Given instruction:
Transcribe all of the data exactly. Omit the pictures. Write them as strings in a JSON array, leaving out blank lines.

Provided data:
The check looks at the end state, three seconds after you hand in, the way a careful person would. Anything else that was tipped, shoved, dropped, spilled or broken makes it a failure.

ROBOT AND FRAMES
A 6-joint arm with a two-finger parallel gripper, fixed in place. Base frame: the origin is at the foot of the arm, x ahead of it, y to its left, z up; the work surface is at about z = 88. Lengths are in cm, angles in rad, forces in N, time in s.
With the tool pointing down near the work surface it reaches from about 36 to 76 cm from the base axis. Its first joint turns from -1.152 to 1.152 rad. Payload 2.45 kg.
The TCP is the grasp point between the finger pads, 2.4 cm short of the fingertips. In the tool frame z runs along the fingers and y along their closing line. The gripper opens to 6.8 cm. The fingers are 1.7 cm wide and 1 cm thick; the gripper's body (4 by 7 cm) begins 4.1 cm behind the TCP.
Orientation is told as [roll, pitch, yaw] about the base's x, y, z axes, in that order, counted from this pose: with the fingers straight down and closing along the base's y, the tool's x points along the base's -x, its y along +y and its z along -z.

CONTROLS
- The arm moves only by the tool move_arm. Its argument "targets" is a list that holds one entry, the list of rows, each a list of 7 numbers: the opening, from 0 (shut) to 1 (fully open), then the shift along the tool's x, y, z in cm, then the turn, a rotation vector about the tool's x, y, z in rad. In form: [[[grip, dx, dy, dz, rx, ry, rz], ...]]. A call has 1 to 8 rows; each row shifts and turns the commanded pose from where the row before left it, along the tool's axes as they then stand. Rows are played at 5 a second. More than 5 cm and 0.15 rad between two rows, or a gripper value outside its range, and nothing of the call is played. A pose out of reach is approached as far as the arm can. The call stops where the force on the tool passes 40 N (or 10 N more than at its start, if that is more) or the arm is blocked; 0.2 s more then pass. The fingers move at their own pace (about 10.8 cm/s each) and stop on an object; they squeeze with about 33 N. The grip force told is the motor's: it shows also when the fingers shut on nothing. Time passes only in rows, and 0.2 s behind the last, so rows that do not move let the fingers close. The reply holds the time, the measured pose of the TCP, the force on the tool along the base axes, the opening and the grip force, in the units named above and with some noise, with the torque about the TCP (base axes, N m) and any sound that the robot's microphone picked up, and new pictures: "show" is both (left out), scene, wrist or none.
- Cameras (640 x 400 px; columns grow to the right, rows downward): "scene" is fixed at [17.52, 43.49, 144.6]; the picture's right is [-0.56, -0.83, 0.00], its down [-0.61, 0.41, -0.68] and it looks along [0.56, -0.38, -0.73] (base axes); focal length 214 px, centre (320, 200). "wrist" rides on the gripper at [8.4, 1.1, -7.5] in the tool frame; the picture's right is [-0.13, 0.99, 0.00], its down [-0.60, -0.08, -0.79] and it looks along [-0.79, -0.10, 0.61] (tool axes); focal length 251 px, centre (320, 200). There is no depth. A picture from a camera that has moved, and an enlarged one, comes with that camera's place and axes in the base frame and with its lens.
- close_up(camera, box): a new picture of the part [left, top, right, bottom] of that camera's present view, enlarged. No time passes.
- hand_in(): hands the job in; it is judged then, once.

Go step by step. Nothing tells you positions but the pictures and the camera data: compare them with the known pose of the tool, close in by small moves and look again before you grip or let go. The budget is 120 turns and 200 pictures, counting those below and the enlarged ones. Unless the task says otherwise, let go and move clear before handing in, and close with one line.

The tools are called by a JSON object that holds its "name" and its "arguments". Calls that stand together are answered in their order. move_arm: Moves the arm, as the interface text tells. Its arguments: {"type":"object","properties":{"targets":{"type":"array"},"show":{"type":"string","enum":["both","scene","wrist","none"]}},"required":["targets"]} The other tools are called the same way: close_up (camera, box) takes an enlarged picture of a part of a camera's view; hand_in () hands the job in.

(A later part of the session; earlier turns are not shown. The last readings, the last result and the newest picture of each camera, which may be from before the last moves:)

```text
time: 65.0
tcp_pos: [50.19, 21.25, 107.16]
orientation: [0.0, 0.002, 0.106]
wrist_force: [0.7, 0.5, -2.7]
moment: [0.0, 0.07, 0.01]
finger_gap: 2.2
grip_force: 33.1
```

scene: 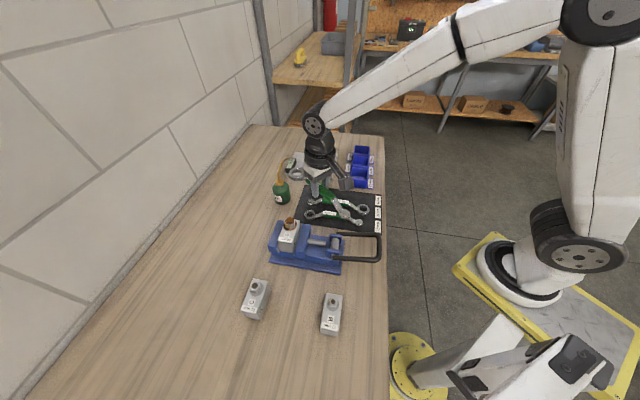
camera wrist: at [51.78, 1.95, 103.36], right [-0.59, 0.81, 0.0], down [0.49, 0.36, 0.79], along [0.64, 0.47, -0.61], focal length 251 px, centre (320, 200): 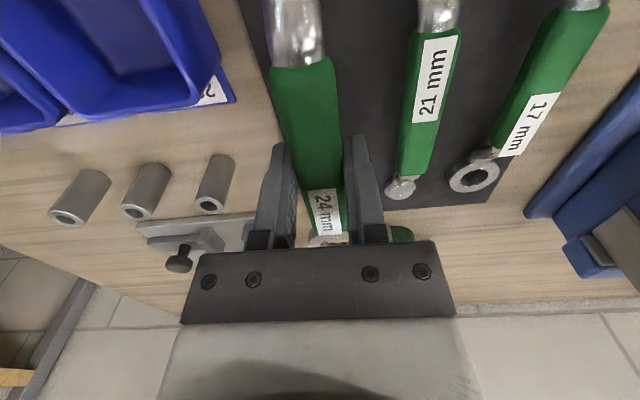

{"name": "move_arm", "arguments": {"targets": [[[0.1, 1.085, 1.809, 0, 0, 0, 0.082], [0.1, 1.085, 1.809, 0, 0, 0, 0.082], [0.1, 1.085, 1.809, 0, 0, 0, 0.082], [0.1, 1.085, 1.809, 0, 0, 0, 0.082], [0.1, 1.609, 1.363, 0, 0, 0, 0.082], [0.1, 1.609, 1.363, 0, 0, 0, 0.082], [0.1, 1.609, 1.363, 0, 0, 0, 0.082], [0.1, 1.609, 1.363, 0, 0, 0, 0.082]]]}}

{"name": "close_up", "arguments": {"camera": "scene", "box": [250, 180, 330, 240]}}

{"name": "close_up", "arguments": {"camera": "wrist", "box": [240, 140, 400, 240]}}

Solution below:
[
  "The check looks at the end state, three seconds after you hand in, the way a careful person would. Anything else that was tipped, shoved, dropped, spilled or broken makes it a failure.",
  "ROBOT AND FRAMES",
  "A 6-joint arm with a two-finger parallel gripper, fixed in place. Base frame: the origin is at the foot of the arm, x ahead of it, y to its left, z up; the work surface is at about z = 88. Lengths are in cm, angles in rad, forces in N, time in s.",
  "With the tool pointing down near the work surface it reaches from about 36 to 76 cm from the base axis. Its first joint turns from -1.152 to 1.152 rad. Payload 2.45 kg.",
  "The TCP is the grasp point between the finger pads, 2.4 cm short of the fingertips. In the tool frame z runs along the fingers and y along their closing line. The gripper opens to 6.8 cm. The fingers are 1.7 cm wide and 1 cm thick; the gripper's body (4 by 7 cm) begins 4.1 cm behind the TCP.",
  "Orientation is told as [roll, pitch, yaw] about the base's x, y, z axes, in that order, counted from this pose: with the fingers straight down and closing along the base's y, the tool's x points along the base's -x, its y along +y and its z along -z.",
  "CONTROLS",
  "- The arm moves only by the tool move_arm. Its argument \"targets\" is a list that holds one entry, the list of rows, each a list of 7 numbers: the opening, from 0 (shut) to 1 (fully open), then the shift along the tool's x, y, z in cm, then the turn, a rotation vector about the tool's x, y, z in rad. In form: [[[grip, dx, dy, dz, rx, ry, rz], ...]]. A call has 1 to 8 rows; each row shifts and turns the commanded pose from where the row before left it, along the tool's axes as they then stand. Rows are played at 5 a second. More than 5 cm and 0.15 rad between two rows, or a gripper value outside its range, and nothing of the call is played. A pose out of reach is approached as far as the arm can. The call stops where the force on the tool passes 40 N (or 10 N more than at its start, if that is more) or the arm is blocked; 0.2 s more then pass. The fingers move at their own pace (about 10.8 cm/s each) and stop on an object; they squeeze with about 33 N. The grip force told is the motor's: it shows also when the fingers shut on nothing. Time passes only in rows, and 0.2 s behind the last, so rows that do not move let the fingers close. The reply holds the time, the measured pose of the TCP, the force on the tool along the base axes, the opening and the grip force, in the units named above and with some noise, with the torque about the TCP (base axes, N m) and any sound that the robot's microphone picked up, and new pictures: \"show\" is both (left out), scene, wrist or none.",
  "- Cameras (640 x 400 px; columns grow to the right, rows downward): \"scene\" is fixed at [17.52, 43.49, 144.6]; the picture's right is [-0.56, -0.83, 0.00], its down [-0.61, 0.41, -0.68] and it looks along [0.56, -0.38, -0.73] (base axes); focal length 214 px, centre (320, 200). \"wrist\" rides on the gripper at [8.4, 1.1, -7.5] in the tool frame; the picture's right is [-0.13, 0.99, 0.00], its down [-0.60, -0.08, -0.79] and it looks along [-0.79, -0.10, 0.61] (tool axes); focal length 251 px, centre (320, 200). There is no depth. A picture from a camera that has moved, and an enlarged one, comes with that camera's place and axes in the base frame and with its lens.",
  "- close_up(camera, box): a new picture of the part [left, top, right, bottom] of that camera's present view, enlarged. No time passes.",
  "- hand_in(): hands the job in; it is judged then, once.",
  "Go step by step. Nothing tells you positions but the pictures and the camera data: compare them with the known pose of the tool, close in by small moves and look again before you grip or let go. The budget is 120 turns and 200 pictures, counting those below and the enlarged ones. Unless the task says otherwise, let go and move clear before handing in, and close with one line.",
  "The tools are called by a JSON object that holds its \"name\" and its \"arguments\". Calls that stand together are answered in their order. move_arm: Moves the arm, as the interface text tells. Its arguments: {\"type\":\"object\",\"properties\":{\"targets\":{\"type\":\"array\"},\"show\":{\"type\":\"string\",\"enum\":[\"both\",\"scene\",\"wrist\",\"none\"]}},\"required\":[\"targets\"]} The other tools are called the same way: close_up (camera, box) takes an enlarged picture of a part of a camera's view; hand_in () hands the job in.",
  "(A later part of the session; earlier turns are not shown. The last readings, the last result and the newest picture of each camera, which may be from before the last moves:)",
  "```text",
  "time: 65.0",
  "tcp_pos: [50.19, 21.25, 107.16]",
  "orientation: [0.0, 0.002, 0.106]",
  "wrist_force: [0.7, 0.5, -2.7]",
  "moment: [0.0, 0.07, 0.01]",
  "finger_gap: 2.2",
  "grip_force: 33.1",
  "```",
  "scene: ",
  "camera wrist: at [51.78, 1.95, 103.36], right [-0.59, 0.81, 0.0], down [0.49, 0.36, 0.79], along [0.64, 0.47, -0.61], focal length 251 px, centre (320, 200): ",
  "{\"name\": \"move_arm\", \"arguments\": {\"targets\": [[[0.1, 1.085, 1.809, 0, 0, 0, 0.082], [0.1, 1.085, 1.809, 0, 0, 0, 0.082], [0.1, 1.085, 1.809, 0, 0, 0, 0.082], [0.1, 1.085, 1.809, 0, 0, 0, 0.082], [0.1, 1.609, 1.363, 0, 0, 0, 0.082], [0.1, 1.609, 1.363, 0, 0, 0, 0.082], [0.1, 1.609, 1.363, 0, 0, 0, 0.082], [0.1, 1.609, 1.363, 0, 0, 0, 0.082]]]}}",
  "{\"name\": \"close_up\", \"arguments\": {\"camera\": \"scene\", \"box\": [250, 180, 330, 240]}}",
  "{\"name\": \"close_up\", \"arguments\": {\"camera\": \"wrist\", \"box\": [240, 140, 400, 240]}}"
]